**SELECTION**
==========
Show the set T is a vector subspace of R^3

[Bronn]

Show the set T is a vector subspace of R^3


T = { Sum( µ_iv_{i ,} i = 1..4 ): µ_i is an element of R, 1<= i <= 4 } where v_1, v_2, v_3, v₄ are fixed vectors in R^3


the solution so far:

so if I expand the summation and call it v

v = µ₁v₁ + µ₂v₂ + µ₃v₃ + µ₄v₄

it is this correct?

so I have to show it fulfills having the zero vector and closure under addition/multiplication by a scalar.

1. since µ_i is of R then setting those to zero give a zero vector.

2. closure under addition and multiplication by a scalar is where I'm stuck. And its probably due to me not being very comfortable with sigma notation.

If I say let u, v be an element of T and u = µ₁u₁ + µ₂u₂ + µ₃u₃ + µ₄u₄ and v = µ₁v₁ + µ₂v₂ + µ₃v₃ + µ₄v₄
then
v + u = µ₁( v₁ + u₁ ) + µ₂( v₂ + u₂ ) + µ₃( v₃ + u₃ ) + µ₄( v₄ + u₄ )

this is where I'm a bit confused (assuming I've even got anything correct to this point)

are all the vectors subscript 1 the same? since it says "where v_1, v_2, v_3, v₄ are fixed vectors in R^3 "

so are u₁ and v₁ the same fixed vector? so if that's the case then v₁ + u₁ would be the same as 2v₁ and then you can pull the factor out showing the addition of the two vectors is n element of T?


I may be way off but that's all I could think of.
cheers for any help.

 

[pka]

Show the set T is a vector subspace of R^3
T = { Sum( µ_iv_{i ,} i = 1..4 ): µ_i is an element of R, 1<= i <= 4 } where v_1, v_2, v_3, v₄ are fixed vectors in R^3
the solution so far:
so if I expand the summation and call it v
v = µ₁v₁ + µ₂v₂ + µ₃v₃ + µ₄v₄ it is this correct?
so I have to show it fulfills having the zero vector and closure under addition/multiplication by a scalar.
1. since µ_i is of R then setting those to zero give a zero vector.
2. closure under addition and multiplication by a scalar is where I'm stuck. And its probably due to me not being very comfortable with sigma notation.
If I say let u, v be an element of T and u = µ₁u₁ + µ₂u₂ + µ₃u₃ + µ₄u₄ and v = µ₁v₁ + µ₂v₂ + µ₃v₃ + µ₄v₄
then v + u = µ₁( v₁ + u₁ ) + µ₂( v₂ + u₂ ) + µ₃( v₃ + u₃ ) + µ₄( v₄ + u₄ )
this is where I'm a bit confused (assuming I've even got anything correct to this point)
are all the vectors subscript 1 the same? since it says "where v_1, v_2, v_3, v₄ are fixed vectors in R^3 "
so are u₁ and v₁ the same fixed vector? so if that's the case then v₁ + u₁ would be the same as 2v₁ and then you can pull the factor out showing the addition of the two vectors is n element of T?
==========
**SOURCE MATERIAL**
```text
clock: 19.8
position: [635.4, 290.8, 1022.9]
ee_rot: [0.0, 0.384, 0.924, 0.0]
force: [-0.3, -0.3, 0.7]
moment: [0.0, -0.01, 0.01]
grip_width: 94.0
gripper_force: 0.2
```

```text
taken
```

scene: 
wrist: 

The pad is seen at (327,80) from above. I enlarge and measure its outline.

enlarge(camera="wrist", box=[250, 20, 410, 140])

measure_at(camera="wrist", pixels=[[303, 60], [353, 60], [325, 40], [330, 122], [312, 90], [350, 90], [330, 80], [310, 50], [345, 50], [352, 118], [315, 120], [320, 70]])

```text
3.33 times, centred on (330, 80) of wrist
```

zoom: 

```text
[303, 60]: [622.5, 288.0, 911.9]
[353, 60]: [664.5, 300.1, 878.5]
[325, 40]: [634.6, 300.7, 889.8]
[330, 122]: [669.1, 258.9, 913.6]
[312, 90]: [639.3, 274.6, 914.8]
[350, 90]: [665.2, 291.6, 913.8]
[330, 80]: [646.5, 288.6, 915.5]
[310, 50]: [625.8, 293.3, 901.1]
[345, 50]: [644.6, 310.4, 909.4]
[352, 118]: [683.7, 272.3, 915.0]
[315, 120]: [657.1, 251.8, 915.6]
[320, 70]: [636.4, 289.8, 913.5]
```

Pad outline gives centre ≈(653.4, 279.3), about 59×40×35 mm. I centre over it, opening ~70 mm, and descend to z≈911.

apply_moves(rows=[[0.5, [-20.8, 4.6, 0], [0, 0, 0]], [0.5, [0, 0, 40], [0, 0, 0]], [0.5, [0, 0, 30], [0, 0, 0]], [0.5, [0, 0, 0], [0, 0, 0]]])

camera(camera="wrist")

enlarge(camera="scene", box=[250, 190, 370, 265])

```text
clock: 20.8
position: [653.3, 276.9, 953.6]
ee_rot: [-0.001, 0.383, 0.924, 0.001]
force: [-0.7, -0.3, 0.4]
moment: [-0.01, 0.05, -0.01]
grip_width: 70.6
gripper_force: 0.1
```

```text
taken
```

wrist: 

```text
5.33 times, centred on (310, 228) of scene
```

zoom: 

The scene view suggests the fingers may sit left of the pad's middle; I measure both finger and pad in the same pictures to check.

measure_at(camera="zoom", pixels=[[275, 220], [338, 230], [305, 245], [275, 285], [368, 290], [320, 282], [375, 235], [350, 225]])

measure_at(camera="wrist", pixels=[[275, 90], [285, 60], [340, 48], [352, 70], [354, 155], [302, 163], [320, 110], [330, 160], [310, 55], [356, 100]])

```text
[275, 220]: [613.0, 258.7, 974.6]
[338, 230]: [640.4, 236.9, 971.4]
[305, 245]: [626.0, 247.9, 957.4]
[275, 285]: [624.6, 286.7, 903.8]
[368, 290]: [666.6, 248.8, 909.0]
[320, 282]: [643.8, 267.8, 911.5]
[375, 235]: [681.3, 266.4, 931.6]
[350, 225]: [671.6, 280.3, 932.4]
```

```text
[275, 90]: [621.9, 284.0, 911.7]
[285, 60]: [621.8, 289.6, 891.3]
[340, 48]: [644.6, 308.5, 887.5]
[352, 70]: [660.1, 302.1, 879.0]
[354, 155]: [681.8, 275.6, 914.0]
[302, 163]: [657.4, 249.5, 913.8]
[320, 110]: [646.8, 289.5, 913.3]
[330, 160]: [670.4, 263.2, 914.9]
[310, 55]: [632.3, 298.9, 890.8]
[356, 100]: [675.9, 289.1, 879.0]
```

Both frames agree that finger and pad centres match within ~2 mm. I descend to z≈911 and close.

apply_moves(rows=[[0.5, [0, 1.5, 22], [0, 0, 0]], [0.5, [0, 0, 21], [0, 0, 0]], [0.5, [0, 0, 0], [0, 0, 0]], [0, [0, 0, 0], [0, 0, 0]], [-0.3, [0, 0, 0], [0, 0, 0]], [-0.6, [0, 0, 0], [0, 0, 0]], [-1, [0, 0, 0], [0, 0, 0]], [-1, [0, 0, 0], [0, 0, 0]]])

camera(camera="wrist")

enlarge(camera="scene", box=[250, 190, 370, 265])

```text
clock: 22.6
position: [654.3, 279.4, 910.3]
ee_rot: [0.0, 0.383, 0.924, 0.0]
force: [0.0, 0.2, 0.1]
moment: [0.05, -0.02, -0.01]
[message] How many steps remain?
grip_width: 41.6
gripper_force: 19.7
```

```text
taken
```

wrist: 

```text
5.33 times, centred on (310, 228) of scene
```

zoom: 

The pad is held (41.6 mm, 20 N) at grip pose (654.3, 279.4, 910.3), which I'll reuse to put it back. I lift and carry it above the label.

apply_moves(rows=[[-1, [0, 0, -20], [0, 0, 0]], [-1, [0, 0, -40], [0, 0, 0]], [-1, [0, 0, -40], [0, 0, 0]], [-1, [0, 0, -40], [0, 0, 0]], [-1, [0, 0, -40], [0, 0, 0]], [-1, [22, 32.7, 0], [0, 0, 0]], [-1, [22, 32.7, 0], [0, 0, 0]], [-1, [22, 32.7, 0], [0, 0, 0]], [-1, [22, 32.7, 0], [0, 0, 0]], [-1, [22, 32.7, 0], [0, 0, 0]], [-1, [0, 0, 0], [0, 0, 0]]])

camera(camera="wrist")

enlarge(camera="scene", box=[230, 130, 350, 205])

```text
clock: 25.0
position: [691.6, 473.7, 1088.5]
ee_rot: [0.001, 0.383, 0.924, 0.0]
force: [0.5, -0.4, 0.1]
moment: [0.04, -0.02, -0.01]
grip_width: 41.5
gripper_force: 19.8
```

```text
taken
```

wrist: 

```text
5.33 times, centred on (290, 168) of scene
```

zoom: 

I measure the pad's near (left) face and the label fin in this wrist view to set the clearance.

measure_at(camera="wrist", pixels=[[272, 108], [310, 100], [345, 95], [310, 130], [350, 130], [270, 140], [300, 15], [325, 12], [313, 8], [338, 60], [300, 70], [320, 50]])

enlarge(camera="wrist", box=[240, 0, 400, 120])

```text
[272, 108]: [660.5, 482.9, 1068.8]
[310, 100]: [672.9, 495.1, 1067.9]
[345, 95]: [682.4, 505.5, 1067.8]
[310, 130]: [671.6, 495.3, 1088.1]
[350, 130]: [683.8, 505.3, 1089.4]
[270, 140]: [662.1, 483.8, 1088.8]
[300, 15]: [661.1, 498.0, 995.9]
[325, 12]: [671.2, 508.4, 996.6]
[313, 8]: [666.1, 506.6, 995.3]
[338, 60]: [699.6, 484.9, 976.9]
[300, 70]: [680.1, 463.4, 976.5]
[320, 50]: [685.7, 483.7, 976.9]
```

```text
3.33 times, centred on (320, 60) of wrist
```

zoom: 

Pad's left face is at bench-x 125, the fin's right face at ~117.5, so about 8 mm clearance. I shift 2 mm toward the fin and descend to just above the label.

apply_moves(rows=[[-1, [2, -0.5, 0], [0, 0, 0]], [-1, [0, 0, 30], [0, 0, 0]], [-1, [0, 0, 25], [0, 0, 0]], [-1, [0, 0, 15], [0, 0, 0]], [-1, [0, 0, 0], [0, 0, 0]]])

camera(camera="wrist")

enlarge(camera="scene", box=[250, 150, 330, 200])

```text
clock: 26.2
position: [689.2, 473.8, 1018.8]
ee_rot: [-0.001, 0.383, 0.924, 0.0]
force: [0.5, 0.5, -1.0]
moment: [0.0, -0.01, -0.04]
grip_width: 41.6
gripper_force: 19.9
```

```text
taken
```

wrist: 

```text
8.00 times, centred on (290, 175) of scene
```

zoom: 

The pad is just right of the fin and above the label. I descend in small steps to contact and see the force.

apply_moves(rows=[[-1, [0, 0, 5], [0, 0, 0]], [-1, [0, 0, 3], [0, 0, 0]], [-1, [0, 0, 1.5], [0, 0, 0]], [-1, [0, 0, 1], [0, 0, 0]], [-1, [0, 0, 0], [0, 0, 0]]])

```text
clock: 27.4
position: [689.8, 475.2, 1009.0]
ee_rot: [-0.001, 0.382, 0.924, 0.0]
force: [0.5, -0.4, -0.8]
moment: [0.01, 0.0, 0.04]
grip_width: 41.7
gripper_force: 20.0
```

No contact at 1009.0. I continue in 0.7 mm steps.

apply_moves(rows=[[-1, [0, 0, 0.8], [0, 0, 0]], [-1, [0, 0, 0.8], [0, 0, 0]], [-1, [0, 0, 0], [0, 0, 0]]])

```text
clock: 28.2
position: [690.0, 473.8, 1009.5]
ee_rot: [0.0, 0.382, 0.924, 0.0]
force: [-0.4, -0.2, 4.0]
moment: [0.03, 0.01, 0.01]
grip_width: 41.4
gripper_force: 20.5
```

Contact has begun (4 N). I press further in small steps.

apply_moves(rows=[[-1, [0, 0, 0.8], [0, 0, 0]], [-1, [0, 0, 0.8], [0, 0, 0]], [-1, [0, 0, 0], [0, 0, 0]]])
==========
**INSTRUCTIONS TO FOLLOW**
Transcribe the selection beginning at "I may be way". Stop after "µ₄v₄ it is this correct?".

**EXERCISE SOLUTION**
I may be way off but that's all I could think of.
cheers for any help.

 

[pka]

Show the set T is a vector subspace of R^3
T = { Sum( µ_iv_{i ,} i = 1..4 ): µ_i is an element of R, 1<= i <= 4 } where v_1, v_2, v_3, v₄ are fixed vectors in R^3
the solution so far:
so if I expand the summation and call it v
v = µ₁v₁ + µ₂v₂ + µ₃v₃ + µ₄v₄ it is this correct?